Caroline's Journal Katherine Stone. Mira, $21.95 (320p) ISBN 0-7783-2331-5

Harrowing health problems and a dramatic murder trial collide in this convoluted novel that idealizes pregnancy and romantic love in equal measure. Caroline, forced to grow up too quickly and mother her younger sister after their alcoholic parents' divorce, has difficulty conceiving a child of her own now that she's in her 30s. When her last-ditch in-vitro fertilization attempt finally appears to succeed, Caroline chronicles her pregnancy in letters to her unborn daughter. In the meantime, Caroline's husband, Jeffrey, a Seattle area prosecutor, has his own preoccupation as he attempts to convict a famous ex-football player for the murder of his fiancée and their unborn son (the parallels to the Laci Peterson case are made explicit). Desperate to give her husband a child, Caroline puts her own life on the line when preeclampsia threatens both her and her unborn child. Blow-by-blows of Jeffrey's legal doings threaten to derail the plot, as do Caroline's treacly journal entries (on the blastula: "Each cell accepted its destiny, and went about its task. Joyfully). Haul out the tissues for this genuine tearjerker, which makes up in sentimentality what it lacks in drama. (Aug.)

Poetry

The Pajamaist Matthew Zapruder. Copper Canyon, $15 (110p) ISBN 1-55659-244-2

Charming, melancholy, hip and at times hopeful, the 21 poems of Zapruder's second collection take on personal subjects and meditate on life in cities and towns, friendship, love and the nature of poetry itself. In surprising, often lengthy narratives, Zapruder (founding editor of Verse Press, now Wave Books, and author of American Linden, 2002) makes huge associative jumps, interjects playful imagery ("I love / baseball, it makes me angry / and hopeful for justice") and offers unlikely characterizations of places and ideas: "Go, Jerry, soon you will be / in Canada where / Neil Young was born." "There Is a Light" pays tribute to the venerable institution of the New York City bodega ("in silence you have been here / forever since 1993"), and the sequence "Twenty Poems for Noelle" attempts to console a grieving friend. The title poem, a several-page piece in prose, outlines an imaginary novel about a pajama-wearing man who takes other people's suffering on in their stead. "Water Street" recounts the experience of being the poet-in-residence at the home of the late Ouija board–wielding poet James Merrill. Most moving is a longish poem that portrays Zapruder's hometown of Brooklyn, with its "row of dented Sundays." (Sept.)

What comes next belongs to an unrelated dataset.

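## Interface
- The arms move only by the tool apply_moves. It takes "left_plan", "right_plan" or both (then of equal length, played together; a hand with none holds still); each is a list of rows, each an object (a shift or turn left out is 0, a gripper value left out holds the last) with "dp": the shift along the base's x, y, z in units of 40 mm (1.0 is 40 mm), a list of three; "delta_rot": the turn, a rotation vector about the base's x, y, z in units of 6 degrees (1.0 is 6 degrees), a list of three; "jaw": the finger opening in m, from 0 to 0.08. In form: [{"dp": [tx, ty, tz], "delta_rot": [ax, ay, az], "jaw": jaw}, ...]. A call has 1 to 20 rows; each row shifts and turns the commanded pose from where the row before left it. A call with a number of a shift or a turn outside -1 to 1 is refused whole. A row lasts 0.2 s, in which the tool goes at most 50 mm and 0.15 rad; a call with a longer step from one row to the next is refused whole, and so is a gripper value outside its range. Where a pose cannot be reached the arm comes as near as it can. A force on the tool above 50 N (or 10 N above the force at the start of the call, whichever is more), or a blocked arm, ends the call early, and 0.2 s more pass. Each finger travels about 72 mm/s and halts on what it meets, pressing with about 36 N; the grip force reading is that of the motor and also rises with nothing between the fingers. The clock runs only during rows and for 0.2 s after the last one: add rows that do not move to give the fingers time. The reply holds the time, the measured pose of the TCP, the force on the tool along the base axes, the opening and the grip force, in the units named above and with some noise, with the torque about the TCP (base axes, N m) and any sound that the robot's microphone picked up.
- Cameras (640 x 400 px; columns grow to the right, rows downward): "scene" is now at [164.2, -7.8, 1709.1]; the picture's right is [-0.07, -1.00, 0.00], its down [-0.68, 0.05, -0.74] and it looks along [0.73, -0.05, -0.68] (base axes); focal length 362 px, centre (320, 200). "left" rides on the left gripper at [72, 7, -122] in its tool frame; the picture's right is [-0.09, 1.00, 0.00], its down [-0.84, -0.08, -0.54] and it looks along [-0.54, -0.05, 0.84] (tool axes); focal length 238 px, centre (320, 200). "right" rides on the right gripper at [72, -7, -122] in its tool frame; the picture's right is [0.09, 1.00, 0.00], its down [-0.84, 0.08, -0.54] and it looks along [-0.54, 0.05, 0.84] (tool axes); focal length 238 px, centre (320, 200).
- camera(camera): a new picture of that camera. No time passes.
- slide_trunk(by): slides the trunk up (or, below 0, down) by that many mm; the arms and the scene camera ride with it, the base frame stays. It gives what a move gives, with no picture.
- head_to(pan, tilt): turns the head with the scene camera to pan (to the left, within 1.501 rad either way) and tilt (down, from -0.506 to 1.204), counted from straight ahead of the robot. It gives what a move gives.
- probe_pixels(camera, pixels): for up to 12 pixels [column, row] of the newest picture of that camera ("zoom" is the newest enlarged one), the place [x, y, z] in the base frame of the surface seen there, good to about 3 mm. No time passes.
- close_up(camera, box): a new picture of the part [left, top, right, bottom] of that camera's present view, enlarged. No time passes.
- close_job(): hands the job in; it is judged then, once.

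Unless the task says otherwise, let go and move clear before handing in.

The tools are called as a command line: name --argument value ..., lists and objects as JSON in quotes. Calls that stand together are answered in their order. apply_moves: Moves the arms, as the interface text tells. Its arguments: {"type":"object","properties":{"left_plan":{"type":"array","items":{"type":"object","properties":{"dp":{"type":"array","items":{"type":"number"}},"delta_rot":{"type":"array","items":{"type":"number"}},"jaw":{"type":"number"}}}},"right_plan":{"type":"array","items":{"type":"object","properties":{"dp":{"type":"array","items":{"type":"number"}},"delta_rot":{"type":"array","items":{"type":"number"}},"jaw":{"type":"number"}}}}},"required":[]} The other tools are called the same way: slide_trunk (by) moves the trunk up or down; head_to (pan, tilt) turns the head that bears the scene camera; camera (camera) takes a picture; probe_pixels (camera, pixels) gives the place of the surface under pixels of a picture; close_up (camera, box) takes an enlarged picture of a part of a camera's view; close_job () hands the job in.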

The Narrow Road to the Interior Kimiko Hahn. Norton, $23.95 (128p) ISBN 0-393-06189-2

A kind of poet's journal or miscellany, mixing verse with prose, considered ideas with spontaneous exclamations, notes to friends and even e-mails, Hahn's seventh book adapts the traditional Japanese prose poetry genre zuihitsu to modern American aims. The notebook form allows room for scenes in Brooklyn and on Cape Cod; the poet's feelings about her preteen daughter and her former husband; her thoughts on academia and on Asian-Americanness; her experience of her own body, in youth, in sex and in middle age; and her reactions to 9/11. Honesty has long stood among Hahn's strengths: "I want hands on my face the way no husband or woman has ever held me." Childhood recollections are also movingly evoked: "I need not write about those snow forts where I lay on my back looking up at the ceiling turning into twilight, my mother calling from the trite threshold." Hahn's self-consciousness about this cross-cultural form—a recurring theme—can become self-indulgent, and the development comes not from a change in Hahn, but from the terrorist attack on her city. No revelation emerges at notebook's end. And yet her individual musings retain their force, even in a form Hahn (The Artist's Daughter, 2004) calls "a kind of fragmented anything." (July)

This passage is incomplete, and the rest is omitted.